300: The Battle of Artemisia
Zack Snyder has co-written with his original 300 compadres this sequel for another director to helm while he’s busy trying to make Superman soar again at the box-office. The fact that all of the 300 Spartan warriors died in the first movie bar the narrator, who went on to lead the hilarious charge in the next battle that closed the original film, doesn’t stop Snyder & Co making a sequel – about different characters, at a different battle, before Thermopylae. Apparently sequel has some new and strange meaning that Snyder will instruct us in thru an epic, unintentionally hilarious, battle between freedom-loving Americans Athenians and tyrannical Persians.

The Great Gatsby
I venerate F Scott Fitzgerald’s masterpiece, but that is why I can’t think Baz Lurhmann’s film of it can be anything but a disaster. Leonardo DiCaprio is a good choice to play the enigmatic titular old sport, as is Joel Edgerton as his nemesis, but the blanker-than-thou Tobey Maguire as Nick Carraway may narrate us all into a coma, and Carey Mulligan for all her strengths will struggle with the eternally thankless role of Daisy. My great fear is Lurhmann’s inability to handle subtlety.

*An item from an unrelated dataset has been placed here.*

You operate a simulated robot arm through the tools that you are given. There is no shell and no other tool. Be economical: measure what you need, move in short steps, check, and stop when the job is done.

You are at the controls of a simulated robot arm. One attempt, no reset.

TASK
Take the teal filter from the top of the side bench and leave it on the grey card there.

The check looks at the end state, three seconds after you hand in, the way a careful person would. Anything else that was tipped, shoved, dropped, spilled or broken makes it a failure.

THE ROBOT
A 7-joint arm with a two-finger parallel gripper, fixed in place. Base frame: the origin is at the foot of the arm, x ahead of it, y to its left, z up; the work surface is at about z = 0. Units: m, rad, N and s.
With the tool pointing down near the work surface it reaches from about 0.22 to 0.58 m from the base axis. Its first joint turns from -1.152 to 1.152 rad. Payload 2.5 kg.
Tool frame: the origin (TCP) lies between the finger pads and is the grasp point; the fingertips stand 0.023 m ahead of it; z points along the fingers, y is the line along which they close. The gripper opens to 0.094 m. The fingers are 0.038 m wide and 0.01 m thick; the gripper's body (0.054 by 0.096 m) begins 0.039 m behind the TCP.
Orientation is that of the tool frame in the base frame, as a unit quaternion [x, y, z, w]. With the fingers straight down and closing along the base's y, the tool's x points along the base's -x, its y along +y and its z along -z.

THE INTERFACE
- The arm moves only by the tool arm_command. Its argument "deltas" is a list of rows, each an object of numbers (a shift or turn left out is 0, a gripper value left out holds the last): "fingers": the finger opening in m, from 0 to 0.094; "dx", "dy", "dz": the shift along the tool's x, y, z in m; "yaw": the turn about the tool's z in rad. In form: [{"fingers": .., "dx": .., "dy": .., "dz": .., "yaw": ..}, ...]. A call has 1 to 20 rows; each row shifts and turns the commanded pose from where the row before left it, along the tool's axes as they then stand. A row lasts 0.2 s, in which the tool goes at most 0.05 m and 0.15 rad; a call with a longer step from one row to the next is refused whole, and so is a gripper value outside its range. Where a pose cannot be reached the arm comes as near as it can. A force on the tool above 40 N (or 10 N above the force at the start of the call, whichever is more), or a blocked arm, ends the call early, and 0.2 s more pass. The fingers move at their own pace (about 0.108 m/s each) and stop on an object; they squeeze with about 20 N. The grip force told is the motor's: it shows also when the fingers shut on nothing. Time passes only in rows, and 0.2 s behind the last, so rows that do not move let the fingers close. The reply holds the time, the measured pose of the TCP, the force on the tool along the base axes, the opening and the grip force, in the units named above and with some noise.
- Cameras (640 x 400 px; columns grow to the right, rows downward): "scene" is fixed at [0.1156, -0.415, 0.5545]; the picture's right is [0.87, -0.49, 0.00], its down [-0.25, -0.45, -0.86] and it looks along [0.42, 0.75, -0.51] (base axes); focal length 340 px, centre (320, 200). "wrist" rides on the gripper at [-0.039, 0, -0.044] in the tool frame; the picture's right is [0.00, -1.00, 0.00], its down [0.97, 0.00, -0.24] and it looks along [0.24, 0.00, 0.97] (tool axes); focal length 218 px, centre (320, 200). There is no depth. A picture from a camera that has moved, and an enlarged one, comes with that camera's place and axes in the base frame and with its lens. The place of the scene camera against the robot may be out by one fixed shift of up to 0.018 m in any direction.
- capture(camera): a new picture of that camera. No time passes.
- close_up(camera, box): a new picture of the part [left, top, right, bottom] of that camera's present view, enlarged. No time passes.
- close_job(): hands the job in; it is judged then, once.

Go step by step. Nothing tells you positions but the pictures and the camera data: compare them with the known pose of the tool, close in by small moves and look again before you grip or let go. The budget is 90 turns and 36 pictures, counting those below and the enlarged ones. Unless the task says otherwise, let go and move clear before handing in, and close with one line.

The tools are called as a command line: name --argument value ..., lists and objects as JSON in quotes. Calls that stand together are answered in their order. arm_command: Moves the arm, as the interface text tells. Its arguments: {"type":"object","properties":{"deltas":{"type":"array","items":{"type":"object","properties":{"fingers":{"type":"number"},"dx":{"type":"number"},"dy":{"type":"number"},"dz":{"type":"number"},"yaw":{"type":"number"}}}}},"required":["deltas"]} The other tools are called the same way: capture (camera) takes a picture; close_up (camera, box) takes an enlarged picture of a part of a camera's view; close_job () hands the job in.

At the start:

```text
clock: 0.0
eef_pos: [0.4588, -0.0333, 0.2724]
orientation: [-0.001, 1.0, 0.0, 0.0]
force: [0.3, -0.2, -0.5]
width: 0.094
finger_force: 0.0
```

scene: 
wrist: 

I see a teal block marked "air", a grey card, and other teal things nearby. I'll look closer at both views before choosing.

Gatsby is all about Fitzgerald’s prose, which flows like sparkling champagne, not swooping thru raucous parties and zeroing in on high camp comedy scenes…

Breaking Dawn: Part II
The decision to split Breaking Dawn into two films would hopefully be unwise after the awfulness of the padded Part I, but the need to see how things end will defeat any desire to punish such commercial crassness. What now for the rapidly ageing Renesme and her creepily smitten werewolf protector Jacob? How will Bella adjust to being a very, very thirsty newborn vampire? Can Michael Sheen Fassbender this film to campy heights as the Volturi travel en masse to Forks to abduct her? Or will director Bill Condon’s bizarrely perfunctory approach produce another bloated, inert, embarrassing disaster and end the series on a very low note?